* [Document excerpt]:
● ● ● ● ● ● ●

Archive for the ‘WTO’ Category

Russian WTO accession update

Wednesday, December 22nd, 2010

Russian recently struck a deal with the EU that makes the former’s accession to the WTO likely to occur in 2011. Russia is hoping to do so before July. Robert Amsterdam describes what may lie ahead:

The benefits of Russian entry, on one hand, are very positive. Moscow has agreed to phase out most of its export tariffs, including timber, which will certainly benefit the European community as a whole. Russia has also agreed to waive flyover royalties that it has imposed on international airlines for passing through Siberia en route to East Asia. Although this is a minor concession, it will still put an additional $400 million back in the hands of European carriers instead of the archaic Russian national airline Aeroflot.

On the other hand, Russia will eventually have to face other WTO members’ geopolitical concerns before accession. First off, Georgia will demand Russian withdrawal and cessation of support for breakaway provinces South Ossetia and Abkhazia. The 2008 War and Russia’s ongoing occupation of the territories in question will inevitably be a major topic of debate.

Another concern, in addition to Russia’s forceful reassertion over its traditional sphere of influence in Eastern Europe and Central Asia, is Russia’s ability or willingness to counter corruption in its government and business community. If China’s integration into the WTO since 2001 has been of any guidance, Russia’s entry should build anti-corruption measures and promote the international system’s benefits and openness to the Russian people. WTO membership is surely opposed by the more nefarious economic powers within Russia – admission to the organization will lead to more oversight and honest competition for services and products.

Here’s a 2006 post mentioning “Russia’s long-sought entry into the World Trade Organization”. Could we see both the Doha round and Russia’s membership finally conclude in 2011?

[HT: LWS]

Google wants to influence trade negotiations

Saturday, September 11th, 2010

USTR Ron Kirk visited Google last week for a round table on “Supporting Silicon Valley in the Global Economy.” One of the big headlines coming out of event is an argument, pushed by Google, that online censorship is a trade barrier.

The analogy/conflation between web openness and trade openness seems increasingly prevalent. The Economist devoted a cover story to the internet’s openness earlier this month and said that “the internet is as much a trade pact as an invention… Just as a free-trade agreement between countries increases the size of the market and boosts gains from trade, so the internet led to greater gains from the exchange of data and allowed innovation to flourish.”

While at some level the analogy is appropriate because there are common lessons, such as the fact that specialization is limited by the size of the market, I doubt that it’s as valuable when discussing the nuts and bolts of such (informational or economic) exchanges or the policies that should be adopted. But Google is pushing it hard:

Chief Legal Officer David Drummond… said Google is seeing an “alarming increase” in governments around the world censoring the Web, and he called on the U.S. government to treat the issue much as it would if a foreign nation was blocking the trade of physical goods.

“If this was happening with physical trade, we’d all be saying this violates trade agreements,” he said…

Drummond said barriers take several forms, such as blocking access to Google’s YouTube video service or by imposing licensing requirements that stipulate the company must install servers within a country in order to create a “local presence”–a definition that subjects content on those servers to local laws.

● ● ● ● ● ● ●

* [Data excerpt]:
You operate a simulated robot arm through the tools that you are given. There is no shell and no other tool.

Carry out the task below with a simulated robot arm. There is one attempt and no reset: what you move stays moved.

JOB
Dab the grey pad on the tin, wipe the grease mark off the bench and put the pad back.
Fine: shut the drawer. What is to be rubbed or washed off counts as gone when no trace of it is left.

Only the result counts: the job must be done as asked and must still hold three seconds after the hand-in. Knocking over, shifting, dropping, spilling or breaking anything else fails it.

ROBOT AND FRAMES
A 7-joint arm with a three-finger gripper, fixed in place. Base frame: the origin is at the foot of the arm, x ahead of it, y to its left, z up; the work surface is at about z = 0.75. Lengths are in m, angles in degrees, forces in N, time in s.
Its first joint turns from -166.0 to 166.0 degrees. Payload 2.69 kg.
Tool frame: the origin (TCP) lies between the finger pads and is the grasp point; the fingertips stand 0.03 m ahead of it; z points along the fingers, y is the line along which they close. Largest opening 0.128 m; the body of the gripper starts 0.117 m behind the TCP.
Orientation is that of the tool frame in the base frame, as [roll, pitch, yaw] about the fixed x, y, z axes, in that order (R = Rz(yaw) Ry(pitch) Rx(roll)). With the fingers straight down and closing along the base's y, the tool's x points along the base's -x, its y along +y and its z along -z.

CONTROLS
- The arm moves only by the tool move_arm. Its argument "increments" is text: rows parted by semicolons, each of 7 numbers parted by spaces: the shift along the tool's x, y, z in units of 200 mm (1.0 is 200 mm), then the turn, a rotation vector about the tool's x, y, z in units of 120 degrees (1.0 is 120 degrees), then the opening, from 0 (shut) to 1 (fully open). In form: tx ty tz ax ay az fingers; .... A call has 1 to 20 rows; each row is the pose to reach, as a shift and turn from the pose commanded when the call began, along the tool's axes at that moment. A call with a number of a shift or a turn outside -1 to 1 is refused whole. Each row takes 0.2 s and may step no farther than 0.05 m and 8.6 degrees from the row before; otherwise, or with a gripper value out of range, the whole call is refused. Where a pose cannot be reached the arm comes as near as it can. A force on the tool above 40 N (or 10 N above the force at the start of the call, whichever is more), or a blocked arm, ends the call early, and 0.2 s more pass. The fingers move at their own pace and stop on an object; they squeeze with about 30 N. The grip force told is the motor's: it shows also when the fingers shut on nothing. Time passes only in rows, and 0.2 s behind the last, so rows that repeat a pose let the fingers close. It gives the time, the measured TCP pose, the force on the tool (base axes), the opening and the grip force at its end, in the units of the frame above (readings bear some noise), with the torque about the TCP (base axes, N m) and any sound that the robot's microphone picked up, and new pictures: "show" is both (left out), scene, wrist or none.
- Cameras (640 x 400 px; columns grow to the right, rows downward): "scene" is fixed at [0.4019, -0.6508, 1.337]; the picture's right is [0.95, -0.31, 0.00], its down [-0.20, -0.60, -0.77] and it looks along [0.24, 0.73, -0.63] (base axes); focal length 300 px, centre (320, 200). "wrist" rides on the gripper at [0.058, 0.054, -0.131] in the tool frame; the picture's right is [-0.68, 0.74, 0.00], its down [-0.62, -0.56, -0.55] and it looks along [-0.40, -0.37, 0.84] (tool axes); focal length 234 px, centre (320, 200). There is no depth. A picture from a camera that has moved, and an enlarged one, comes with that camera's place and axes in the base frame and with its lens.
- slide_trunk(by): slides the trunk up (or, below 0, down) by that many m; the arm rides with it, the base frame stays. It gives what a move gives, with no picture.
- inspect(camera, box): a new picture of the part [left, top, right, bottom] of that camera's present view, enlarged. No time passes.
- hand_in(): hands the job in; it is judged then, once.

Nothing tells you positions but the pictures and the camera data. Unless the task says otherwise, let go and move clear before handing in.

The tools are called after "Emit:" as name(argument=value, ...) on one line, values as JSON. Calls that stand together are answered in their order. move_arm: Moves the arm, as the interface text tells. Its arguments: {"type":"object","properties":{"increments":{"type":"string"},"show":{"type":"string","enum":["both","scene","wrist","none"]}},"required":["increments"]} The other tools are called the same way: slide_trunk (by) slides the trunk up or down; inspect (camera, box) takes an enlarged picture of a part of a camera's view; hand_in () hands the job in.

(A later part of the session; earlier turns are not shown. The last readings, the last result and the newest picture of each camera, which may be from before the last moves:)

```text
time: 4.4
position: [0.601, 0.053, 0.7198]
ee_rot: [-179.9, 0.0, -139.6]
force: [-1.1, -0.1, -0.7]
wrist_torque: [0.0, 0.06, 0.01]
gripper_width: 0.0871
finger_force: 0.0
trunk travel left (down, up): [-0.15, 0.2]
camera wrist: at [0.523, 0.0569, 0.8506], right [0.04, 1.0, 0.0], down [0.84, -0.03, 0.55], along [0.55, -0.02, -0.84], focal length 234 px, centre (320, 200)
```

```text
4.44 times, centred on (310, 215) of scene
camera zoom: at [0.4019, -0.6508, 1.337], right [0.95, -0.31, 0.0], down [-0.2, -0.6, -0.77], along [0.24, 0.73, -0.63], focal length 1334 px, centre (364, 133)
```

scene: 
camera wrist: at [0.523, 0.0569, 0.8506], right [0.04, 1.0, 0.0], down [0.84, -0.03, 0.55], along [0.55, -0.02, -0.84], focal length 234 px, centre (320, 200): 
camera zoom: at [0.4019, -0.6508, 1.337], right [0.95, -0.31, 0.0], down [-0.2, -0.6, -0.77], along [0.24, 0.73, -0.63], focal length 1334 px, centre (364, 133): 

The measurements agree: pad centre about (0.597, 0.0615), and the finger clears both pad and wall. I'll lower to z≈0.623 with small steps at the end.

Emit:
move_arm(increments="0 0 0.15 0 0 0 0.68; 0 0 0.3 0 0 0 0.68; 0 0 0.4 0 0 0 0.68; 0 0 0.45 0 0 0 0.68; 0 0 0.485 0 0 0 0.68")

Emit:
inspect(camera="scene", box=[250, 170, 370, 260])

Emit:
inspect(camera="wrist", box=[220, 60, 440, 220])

● ● ● ● ● ● ●

* [Written tasks]:
• a. Within the listing above, locate the line containing "ROBOT AND FRAMES" and the line containing "Its first joint". Reproduce those two lines and all lines between them exactly, with nothing added. Use a Markdown table whose columns are No. (a running number) and Line (the line), and skip blank lines.
• b. Go on with the document excerpt that begins "Archive for the" from its last line.

* [The answers]:
• a.
| No. | Line |
|---|---|
| 1 | ROBOT AND FRAMES |
| 2 | A 7-joint arm with a three-finger gripper, fixed in place. Base frame: the origin is at the foot of the arm, x ahead of it, y to its left, z up; the work surface is at about z = 0.75. Lengths are in m, angles in degrees, forces in N, time in s. |
| 3 | Its first joint turns from -166.0 to 166.0 degrees. Payload 2.69 kg. |

• b.
This argument, as presented by the WSJ, isn’t consistent with WTO law. Trade barriers discriminate between domestically produced goods and imports produced abroad. To quote myself:

Banning the consumption of tradable goods and services isn’t a WTO violation per se; international trade law emphasizes non-discrimination in the treatment of foreign and domestic products. Consider Antigua’s online gambling case against the US at the WTO. The basis for its claims was not that the US was obliged to allow online gambling, but that if it allowed domestic online gambling (such as allowed by the Interstate Horseracing Act), it was obliged by its GATS commitments to also allow online gambling provided by foreign suppliers. Similarly, I suspect that censorship only constitutes a trade barrier if foreign sources of information are censored more heavily than domestic providers, i.e. a difference in national treatment.

In short, “free trade” doesn’t mean “everything goes” and local laws can’t govern consumption. Free trade means non-discrimination with respect to producers’ origins.

The more plausible line of argument is that trade agreements can be used as leverage in negotiating non-trade issues:

“In our view at Google it’s high time for us to start really sinking our teeth into this one,” said Drummond.

“We have great opportunities now with pending trade agreements to start putting some pressure on countries to recognize that Internet freedom not only is a core value — that we should be holding them to account from a human rights standpoint — but also that if you want to be part of the community of free trade, you are going to have to find a way to allow the Internet to be open.”

But making trade negotiations contingent on pledges against government censorship doesn’t mean that Chinese-style internet censorship constitutes a trade barrier in the traditional WTO sense.

“Figuring Out the Doha Round”

Friday, June 25th, 2010

Gary Hufbauer, Jeff Schott, and Woan Foong Wong launched a book titled Figuring Out the Doha Round yesterday. They argue that the US, EU, and China should accelerate and expand (”top up”) their Doha offers, particularly in services liberalization, because the current offers on the table are insufficient to garner support from the major players.

Here are their slides. The authors argue that the WTO’s credibility as a negotiating forum is important to the credibility of its dispute settlement mechanism, but the logic of that argument isn’t immediately clear to me.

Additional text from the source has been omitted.